──────── Selected extract ────────

Here’s Friedrich Engels talking about Manchester, who along with Marx came to Britain to develop their world changing theories, fuelled by what they saw here. I mean worth noting that to Yorkshire folk everything’s a bit worse in Lancashire, but still, Engels could also have been writing about Leeds:

Working-people …live, almost all of them, in wretched, damp, filthy cottages… the streets which surround them are usually in the most miserable and filthy condition, laid out without the slightest reference to ventilation…no cleanliness, no convenience, and consequently no comfortable family life is possible.”

The vast majority were knocked down in the slum clearances of the 20th century, but Leeds cherished them, and about 20,000 back to backs still survive there.

Infant mortality was horrendous. So in the 1840s in these shock cities, the average age at death was only 20 years. In Leeds over 2,000 people died of cholera in 1848. It’s no wonder that working class people in the West Riding enthusiastically supported the radical reforming Chartist movement in 1848.

────────

§ **Brief**:
Repeat the span of the selected extract whose first words are "The vast majority" and whose last words are "still survive there.".

──────── Recorded information ────────

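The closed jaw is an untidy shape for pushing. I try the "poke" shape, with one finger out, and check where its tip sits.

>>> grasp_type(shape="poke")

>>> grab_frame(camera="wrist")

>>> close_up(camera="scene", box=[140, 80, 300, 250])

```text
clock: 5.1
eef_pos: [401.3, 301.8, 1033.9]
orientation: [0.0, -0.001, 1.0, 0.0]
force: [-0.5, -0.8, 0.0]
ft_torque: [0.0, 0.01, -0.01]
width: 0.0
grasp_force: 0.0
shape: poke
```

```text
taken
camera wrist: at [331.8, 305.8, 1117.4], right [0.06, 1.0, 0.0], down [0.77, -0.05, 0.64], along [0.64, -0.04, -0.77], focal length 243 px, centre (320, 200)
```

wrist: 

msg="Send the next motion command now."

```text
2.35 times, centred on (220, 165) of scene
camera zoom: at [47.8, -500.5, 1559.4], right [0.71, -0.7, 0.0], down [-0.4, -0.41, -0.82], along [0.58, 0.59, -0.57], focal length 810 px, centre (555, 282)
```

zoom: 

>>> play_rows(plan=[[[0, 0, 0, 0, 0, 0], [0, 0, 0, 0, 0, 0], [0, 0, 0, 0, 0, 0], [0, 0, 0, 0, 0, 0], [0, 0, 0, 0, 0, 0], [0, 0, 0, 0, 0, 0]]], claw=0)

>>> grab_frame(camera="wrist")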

────────

§ **Solved exercise**:
The vast majority were knocked down in the slum clearances of the 20th century, but Leeds cherished them, and about 20,000 back to backs still survive there.